General Motors (NYSE:GM) said its U.S. sales fell 5.2% in August, on an industrywide sales slowdown and what it characterized as "very tight" inventories of three hot-selling new crossover SUV models.
Despite the overall drop, good gains for some key products
The good news for GM (and GM shareholders) was that retail sales of some of its most profitable products continue to be very strong.
GM's crossovers and SUVs continue to shine bright. Retail sales of its biggest (and most profitable) truck-based SUVs were all up strongly, as were its small crossovers like the Chevy Trax and Buick Encore. Tight supplies of its three all-new midsize crossovers, the GMC Acadia, Buick Envision, and Cadillac XT5, held back sales growth to some extent. (But more are en route to dealers.)
GM's midsize Chevrolet Colorado and GMC Canyon pickups also posted strong retail sales gains, up 35% and 39% respectively. But overall sales of GM's big pickups were less impressive, as sales of the important Chevrolet Silverado line fell nearly 5%.
What else fell? Sedans. While GM's all-new compact Chevy Cruze managed a big year-over-year gain, its larger siblings did not: Sales of the new-last-year Malibu were off 5%, while the well-regarded, big Impala posted a 42% decline.
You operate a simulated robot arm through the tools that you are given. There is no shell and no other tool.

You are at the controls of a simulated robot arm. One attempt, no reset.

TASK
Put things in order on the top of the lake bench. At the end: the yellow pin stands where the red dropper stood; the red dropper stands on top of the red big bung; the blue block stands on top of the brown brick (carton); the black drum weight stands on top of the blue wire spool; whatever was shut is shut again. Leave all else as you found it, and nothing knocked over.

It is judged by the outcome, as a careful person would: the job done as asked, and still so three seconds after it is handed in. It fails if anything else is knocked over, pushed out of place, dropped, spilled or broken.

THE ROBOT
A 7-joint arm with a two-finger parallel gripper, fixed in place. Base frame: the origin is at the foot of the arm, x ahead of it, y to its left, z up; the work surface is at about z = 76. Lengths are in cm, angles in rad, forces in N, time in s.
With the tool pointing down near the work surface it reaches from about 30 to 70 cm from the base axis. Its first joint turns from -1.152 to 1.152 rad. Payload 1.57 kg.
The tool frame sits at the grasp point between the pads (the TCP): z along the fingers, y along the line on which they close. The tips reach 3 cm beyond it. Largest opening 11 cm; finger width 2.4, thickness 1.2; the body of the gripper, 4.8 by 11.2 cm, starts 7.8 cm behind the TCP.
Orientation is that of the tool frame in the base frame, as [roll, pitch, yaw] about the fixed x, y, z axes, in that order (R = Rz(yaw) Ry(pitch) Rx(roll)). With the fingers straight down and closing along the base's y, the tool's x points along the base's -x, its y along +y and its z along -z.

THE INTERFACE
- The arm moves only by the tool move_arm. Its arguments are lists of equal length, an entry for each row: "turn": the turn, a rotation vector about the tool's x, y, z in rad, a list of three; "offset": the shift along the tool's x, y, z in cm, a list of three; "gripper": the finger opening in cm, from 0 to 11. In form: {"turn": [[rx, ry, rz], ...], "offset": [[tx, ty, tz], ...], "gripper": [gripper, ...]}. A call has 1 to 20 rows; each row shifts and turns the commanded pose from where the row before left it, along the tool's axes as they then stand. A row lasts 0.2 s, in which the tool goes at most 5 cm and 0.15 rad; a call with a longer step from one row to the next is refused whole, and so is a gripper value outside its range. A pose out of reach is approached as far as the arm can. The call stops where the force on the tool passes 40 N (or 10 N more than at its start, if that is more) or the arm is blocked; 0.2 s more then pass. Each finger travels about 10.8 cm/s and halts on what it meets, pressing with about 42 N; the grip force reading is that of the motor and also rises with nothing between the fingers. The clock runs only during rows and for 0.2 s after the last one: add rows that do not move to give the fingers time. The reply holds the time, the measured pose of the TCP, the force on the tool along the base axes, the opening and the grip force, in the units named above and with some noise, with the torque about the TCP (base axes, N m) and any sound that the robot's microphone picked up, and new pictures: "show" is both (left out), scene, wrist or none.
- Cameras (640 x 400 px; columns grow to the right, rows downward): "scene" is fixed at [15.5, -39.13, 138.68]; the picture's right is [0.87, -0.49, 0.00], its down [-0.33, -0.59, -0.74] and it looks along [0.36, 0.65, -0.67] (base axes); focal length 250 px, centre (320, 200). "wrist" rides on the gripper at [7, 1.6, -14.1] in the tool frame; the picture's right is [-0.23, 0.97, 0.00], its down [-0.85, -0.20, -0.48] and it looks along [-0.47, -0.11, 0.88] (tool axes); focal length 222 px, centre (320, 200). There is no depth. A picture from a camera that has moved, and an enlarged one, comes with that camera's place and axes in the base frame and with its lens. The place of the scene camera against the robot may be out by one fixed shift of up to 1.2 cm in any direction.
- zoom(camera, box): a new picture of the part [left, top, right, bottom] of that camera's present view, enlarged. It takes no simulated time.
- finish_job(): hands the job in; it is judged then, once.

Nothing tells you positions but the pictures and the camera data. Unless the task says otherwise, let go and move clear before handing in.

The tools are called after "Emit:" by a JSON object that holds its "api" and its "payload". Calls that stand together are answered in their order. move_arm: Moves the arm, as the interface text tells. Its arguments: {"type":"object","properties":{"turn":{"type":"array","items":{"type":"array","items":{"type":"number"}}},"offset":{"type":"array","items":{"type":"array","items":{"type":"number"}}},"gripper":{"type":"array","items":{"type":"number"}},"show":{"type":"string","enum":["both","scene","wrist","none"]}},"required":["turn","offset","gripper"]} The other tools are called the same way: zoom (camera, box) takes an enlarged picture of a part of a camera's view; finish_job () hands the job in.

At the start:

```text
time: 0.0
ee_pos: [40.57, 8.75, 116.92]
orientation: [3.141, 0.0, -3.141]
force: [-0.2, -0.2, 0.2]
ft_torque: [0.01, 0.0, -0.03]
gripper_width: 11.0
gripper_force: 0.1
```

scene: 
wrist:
Some of its upscale sedans didn't fare much better: The (also well-regarded) Cadillac CTS was off over 17%. But overall Cadillac sales were up 4%.
Despite the declines, GM has shown restraint on incentives and posted good pricing results. Its average transaction price (ATP) was $36,730 last month -- more than $2,500 higher than a year ago. Its incentives as a percentage of ATP were 11.1%, below the industry's 11.5% average, according to J.D. Power figures cited by GM.
Why GM now emphasizes its retail sales performance
GM relied heavily on fleet sales for many years, to the detriment of its bottom line. It has reduced its reliance on fleet sales over the last few years (greatly improving its profit margins). More recently, it has begun emphasizing retail sales in its monthly U.S. sales reports to drive home the message that it has changed its approach.
GM said its U.S. retail sales fell about 5% in August from a strong year-ago month, but noted that the drop was roughly in line with the overall industry's performance. It said that its mass-market Chevrolet brand likely gained 0.4 points of retail market share in August, its seventh monthly gain in eight months so far in 2016.
It also noted that its sales to daily rental fleets, traditionally a very low-profit business, are down 34% year to date. That's good news. Less-good news: Its more profitable commercial-fleet business, which consists largely of trucks, is running lower than expected.
The upshot for investors: GM is still on plan
After years of growth, it's probably jarring for auto investors to see the overall U.S. new-car market enter choppy waters. But up-and-down results are typical of a market that is at a cyclical plateau, as the U.S. market probably is now.
From a shareholder's perspective, GM is riding the chop pretty well. It continues to post good sales gains for some of its most profitable products and is slowly building its market share in the mass-market segments, all while getting strong pricing and resisting the temptation to crank up its incentives to chase sales volumes.